I like Major League Baseball a lot. But I do not like its new marketing campaign, “MLB Always Epic.” At all. This is because I like the word “epic.” Or I used to, at least. But now it doesn’t mean anything any more, and the new MLB television commercials are the most glaring examples of that fact that I’ve seen.

I don’t mean to be a prig. Language is fluid, the meanings and usages of words change over time, and I’m fine with that. I even like it. But it still makes me a little sad to see a word go from specificity to vagueness, to watch all its power drained away just because a nation of fraternity brothers did bong hits and watched The Return of the King. (That’s my guess as to how this started.)

I came to like the word “epic” when I was young and reading the The Lord of the Rings and listening to Led Zeppelin songs like “Kashmir” and “Achilles Last Stand” all the time. (And as I understand it, the word bears connotation to some even earlier examples of cultural achievement!) I learned that it was meant to describe something heroic and grand in scope, something long — a story taking place over many years, and many miles, and involving lots of characters. And I’m sure part of the reason I liked it was because it sounded as sharp as Aragorn’s sword itself. (“Anduril” — Sindarin for “Flame of the West.”)

You know what I think the word epic would not describe?
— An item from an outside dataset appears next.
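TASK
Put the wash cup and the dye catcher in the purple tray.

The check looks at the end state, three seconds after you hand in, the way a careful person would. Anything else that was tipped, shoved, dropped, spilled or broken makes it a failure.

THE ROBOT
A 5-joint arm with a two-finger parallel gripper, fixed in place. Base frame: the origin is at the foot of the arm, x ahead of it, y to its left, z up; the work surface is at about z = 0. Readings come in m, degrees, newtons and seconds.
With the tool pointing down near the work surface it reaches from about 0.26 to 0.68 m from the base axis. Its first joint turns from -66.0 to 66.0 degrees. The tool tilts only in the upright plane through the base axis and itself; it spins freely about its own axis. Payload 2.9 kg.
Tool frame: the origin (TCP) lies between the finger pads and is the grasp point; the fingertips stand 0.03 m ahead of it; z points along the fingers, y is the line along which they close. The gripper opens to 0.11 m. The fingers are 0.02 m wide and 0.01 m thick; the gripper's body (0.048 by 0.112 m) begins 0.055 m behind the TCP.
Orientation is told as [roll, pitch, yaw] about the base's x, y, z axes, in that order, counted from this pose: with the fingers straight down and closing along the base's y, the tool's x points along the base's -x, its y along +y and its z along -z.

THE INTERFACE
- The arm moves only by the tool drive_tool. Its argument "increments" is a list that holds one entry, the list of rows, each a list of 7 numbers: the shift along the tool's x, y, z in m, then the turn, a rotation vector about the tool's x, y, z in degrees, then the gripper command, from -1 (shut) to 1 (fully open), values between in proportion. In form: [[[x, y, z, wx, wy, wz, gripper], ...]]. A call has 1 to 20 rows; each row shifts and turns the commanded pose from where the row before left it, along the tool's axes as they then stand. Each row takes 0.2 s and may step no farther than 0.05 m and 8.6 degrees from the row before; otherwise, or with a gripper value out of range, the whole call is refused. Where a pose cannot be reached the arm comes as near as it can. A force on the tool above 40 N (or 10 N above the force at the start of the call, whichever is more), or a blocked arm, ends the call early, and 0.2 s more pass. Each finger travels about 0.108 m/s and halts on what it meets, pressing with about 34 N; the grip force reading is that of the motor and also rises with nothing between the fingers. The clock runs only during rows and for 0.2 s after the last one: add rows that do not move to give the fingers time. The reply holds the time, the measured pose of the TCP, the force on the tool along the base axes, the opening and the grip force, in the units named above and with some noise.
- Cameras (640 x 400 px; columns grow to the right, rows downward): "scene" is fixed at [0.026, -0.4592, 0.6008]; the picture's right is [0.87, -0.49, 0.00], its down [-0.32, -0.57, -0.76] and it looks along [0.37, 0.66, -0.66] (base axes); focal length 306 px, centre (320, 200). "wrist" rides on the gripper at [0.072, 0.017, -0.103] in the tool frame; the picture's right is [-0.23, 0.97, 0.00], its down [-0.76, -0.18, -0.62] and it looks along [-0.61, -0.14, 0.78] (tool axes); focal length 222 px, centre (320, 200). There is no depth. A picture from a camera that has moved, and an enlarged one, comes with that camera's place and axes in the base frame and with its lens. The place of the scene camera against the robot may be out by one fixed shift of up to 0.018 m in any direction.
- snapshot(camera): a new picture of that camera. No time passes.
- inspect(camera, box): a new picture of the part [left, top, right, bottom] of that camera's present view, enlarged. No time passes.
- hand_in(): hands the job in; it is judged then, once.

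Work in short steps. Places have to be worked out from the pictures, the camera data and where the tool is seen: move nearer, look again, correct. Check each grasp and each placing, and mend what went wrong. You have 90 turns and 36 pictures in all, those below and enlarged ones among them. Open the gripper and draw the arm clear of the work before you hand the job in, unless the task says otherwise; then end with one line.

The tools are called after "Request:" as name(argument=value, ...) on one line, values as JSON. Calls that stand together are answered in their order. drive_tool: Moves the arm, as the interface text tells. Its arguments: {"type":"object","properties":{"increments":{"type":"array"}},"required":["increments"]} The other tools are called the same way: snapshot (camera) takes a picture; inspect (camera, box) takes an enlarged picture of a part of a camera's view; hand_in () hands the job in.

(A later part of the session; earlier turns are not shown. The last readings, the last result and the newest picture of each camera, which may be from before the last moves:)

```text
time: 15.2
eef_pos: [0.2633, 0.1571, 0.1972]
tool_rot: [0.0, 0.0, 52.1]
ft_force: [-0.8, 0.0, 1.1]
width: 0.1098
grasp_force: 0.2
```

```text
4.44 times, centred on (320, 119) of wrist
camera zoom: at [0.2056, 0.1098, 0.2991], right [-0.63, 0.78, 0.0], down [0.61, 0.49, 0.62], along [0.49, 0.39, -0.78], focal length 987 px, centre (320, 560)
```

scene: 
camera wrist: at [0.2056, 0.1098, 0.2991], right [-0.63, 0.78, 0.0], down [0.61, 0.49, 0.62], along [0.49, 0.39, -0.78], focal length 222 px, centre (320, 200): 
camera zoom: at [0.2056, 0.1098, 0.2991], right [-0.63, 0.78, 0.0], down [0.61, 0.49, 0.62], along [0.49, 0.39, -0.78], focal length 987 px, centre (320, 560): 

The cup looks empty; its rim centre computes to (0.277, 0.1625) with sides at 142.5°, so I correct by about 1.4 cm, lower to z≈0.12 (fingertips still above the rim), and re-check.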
A beard.

Or a baseball pitcher’s arm.

Or, most confusingly of all, someone’s name.

I mean, I understand that all these things might be accurately described by one of the aspects of the word. Brian Wilson’s beard is pretty long, I guess. I suppose Felix Hernandez’s arm could be described as “heroic” (although, I don’t much like that it would be). “Ubaldo Jimenez” does, technically, include a lot of characters. But not that many.

But something described as being epic ought to display much more than just one aspect of the word. It ought to encompass its full meaning. The fewer things described with a word, the more specific we are with our use of it, the greater the impact the word has. By playing it so loose with meaning, MLB is wasting a good strong word and contributing to the dilution of language. I know they’re not the first — as I’ve said, I’ve heard the youngs using “epic” as a synonym for “awesome,” for a while now. But soon it will just be (as awesome is, pretty much) a synonym for “cool,” or “good.” And then the way that people say things like, “Oh, cool, it’s warm out,” people will say, “Oh man, I just read this haiku about a single drop of water dropping of a single leaf and landing with a slight ripple in a small pond. It was EPIC!!!”